- Source data:
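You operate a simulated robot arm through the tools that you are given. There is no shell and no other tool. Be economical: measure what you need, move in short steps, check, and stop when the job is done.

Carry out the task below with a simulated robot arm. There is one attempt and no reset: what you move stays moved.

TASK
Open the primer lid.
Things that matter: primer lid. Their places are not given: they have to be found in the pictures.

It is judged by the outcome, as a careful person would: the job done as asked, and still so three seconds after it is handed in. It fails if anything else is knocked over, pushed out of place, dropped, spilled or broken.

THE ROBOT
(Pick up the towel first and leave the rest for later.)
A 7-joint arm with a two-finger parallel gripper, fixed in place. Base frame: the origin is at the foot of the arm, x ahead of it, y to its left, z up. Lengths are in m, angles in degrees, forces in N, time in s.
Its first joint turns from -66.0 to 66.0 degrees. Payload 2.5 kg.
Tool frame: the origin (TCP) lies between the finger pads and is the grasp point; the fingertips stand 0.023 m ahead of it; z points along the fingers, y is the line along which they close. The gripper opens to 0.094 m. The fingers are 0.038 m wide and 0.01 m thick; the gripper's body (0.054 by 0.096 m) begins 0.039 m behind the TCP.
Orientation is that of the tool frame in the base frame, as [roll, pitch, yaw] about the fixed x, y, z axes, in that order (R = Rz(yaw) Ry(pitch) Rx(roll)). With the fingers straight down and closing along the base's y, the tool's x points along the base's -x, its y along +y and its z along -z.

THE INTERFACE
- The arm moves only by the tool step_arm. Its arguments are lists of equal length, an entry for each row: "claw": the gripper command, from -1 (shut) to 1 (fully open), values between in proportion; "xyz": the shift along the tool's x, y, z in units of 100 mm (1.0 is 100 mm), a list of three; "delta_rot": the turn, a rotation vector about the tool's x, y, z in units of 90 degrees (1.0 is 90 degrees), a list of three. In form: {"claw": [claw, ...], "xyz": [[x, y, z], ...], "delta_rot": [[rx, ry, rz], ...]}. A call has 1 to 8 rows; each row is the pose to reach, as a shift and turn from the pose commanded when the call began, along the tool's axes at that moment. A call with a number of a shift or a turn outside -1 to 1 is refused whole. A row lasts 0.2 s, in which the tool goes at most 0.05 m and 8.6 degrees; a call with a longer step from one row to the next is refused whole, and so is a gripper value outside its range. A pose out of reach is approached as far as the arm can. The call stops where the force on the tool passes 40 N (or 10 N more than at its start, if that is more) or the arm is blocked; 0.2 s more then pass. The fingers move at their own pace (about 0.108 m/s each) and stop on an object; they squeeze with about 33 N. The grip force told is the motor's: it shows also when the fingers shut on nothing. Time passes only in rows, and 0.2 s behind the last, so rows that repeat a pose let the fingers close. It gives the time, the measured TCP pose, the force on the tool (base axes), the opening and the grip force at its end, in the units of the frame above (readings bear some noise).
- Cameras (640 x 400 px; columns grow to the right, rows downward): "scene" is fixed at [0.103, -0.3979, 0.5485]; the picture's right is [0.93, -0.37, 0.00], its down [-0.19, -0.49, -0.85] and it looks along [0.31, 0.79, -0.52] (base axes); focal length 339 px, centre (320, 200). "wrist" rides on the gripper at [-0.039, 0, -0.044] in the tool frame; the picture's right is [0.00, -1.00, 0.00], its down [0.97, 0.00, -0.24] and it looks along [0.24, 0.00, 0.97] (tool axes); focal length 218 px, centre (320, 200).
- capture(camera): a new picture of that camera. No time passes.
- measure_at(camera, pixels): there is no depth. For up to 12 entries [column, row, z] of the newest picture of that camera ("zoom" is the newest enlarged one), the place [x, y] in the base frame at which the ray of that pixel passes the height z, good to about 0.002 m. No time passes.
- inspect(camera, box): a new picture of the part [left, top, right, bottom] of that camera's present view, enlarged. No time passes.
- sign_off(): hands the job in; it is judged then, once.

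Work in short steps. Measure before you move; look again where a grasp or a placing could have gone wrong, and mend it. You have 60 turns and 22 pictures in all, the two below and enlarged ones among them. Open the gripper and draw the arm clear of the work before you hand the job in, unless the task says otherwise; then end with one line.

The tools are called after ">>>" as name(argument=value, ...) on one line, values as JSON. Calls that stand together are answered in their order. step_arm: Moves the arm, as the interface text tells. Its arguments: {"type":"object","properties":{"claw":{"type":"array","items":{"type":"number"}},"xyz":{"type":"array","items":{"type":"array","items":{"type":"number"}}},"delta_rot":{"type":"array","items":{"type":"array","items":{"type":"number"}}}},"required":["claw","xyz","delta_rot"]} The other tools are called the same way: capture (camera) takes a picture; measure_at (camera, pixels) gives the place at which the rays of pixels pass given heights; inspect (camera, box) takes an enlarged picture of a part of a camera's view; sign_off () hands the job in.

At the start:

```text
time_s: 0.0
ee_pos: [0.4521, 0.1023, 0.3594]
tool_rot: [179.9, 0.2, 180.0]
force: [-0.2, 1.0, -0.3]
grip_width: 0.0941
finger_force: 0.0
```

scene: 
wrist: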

- Page excerpt:
I got anything from $1 all the way up to $15 if you're talking about a subscription game, wow, $1 if you're talking about a hypercasual game. So I think this $5 is actually a pretty reasonable ARPU for a traditional game, a Web 2 game. It's not unreasonable for a live service game. I think the battle pass for Fortnite is $7. So if you buy the battle pass every month or if you only have to buy the battle pass every four months, but we take this $4 ARPU, which is really $108 worth of ARPU average volume per user, as I'm going to coin it and this whole entire model, makes a lot more sense. So as you scale your users, you're not scaling, you don't care about this ARPU. You're not taking 5% of ARPU, you're taking 5% of ARPU and ARPU comes from that it's after you take that cut. So when you look at it this way, it's very similar to a traditional Web 2 strategy Grow numbers, grow the marketplace and you're going to grow revenue.

Speaker 1:

Now, that said and this kind of goes back to this discussion or this Twitter post I was talking about, where we're talking about nano transactions this is heavily reliant on the fact that players trading back and forth with one another. You could have a game where there's no reason for me to trade with Phil and there's no reason for Phil to trade back and forth with me. Elden Ring is an example of a game. If it had a marketplace, it probably wouldn't be that much trade, whereas WoW has a ton of trade. Because I don't want to spend 100 hours trying to get this weapon. I've got better things to do. I've got to level up my crafting skills. So we do a lot more trade in a game like WoW and Eve Online than we would in another type of game.

- Work instructions:
1. Quote the page excerpt word for word, starting at "Now, that said" and ending with "type of game.".
2. Keep the page excerpt going from its last sentence.

- The answers:
1.
Now, that said and this kind of goes back to this discussion or this Twitter post I was talking about, where we're talking about nano transactions this is heavily reliant on the fact that players trading back and forth with one another. You could have a game where there's no reason for me to trade with Phil and there's no reason for Phil to trade back and forth with me. Elden Ring is an example of a game. If it had a marketplace, it probably wouldn't be that much trade, whereas WoW has a ton of trade. Because I don't want to spend 100 hours trying to get this weapon. I've got better things to do. I've got to level up my crafting skills. So we do a lot more trade in a game like WoW and Eve Online than we would in another type of game.

2.
Speaker 1:

So my argument is not only can you make the transaction fee model work in terms of revenue, so if you need to make $100 million a month to become some sort of unicorn status game and you take this $5 monthly average per user revenue, this monthly RQ from the transaction fees. You basically are looking at the same number of players as a traditional game. That said, it's heavily reliant on the fact that you have a healthy marketplace where people are trading back and forth. And for a live service game, it's the same statement as saying it's important that you have new content that the players can play.

Speaker 1:

So for a lot of these Web3 games that are focusing on marketplace transaction fees, I think that they need to really understand what it means to have a good, healthy marketplace where there's lots of trade and you need to have good reason for people to trade. If it's too easy for people to get everything they would like, then there's not enough reason to trade. And I have these five kind of points from Virtual Economies Design and Analysis, a classic book by Edward Castronova and Leiden Verta. I always forget that guy's name, vili Leiden Verta. This is like most people would consider this a decent read. They have five characteristics of a healthy marketplace and I really like these characteristics and I think they're really important. I would also I have emphasized in this discussion, and I'm going to emphasize from here on out, their second point, which is specialization in the marketplace.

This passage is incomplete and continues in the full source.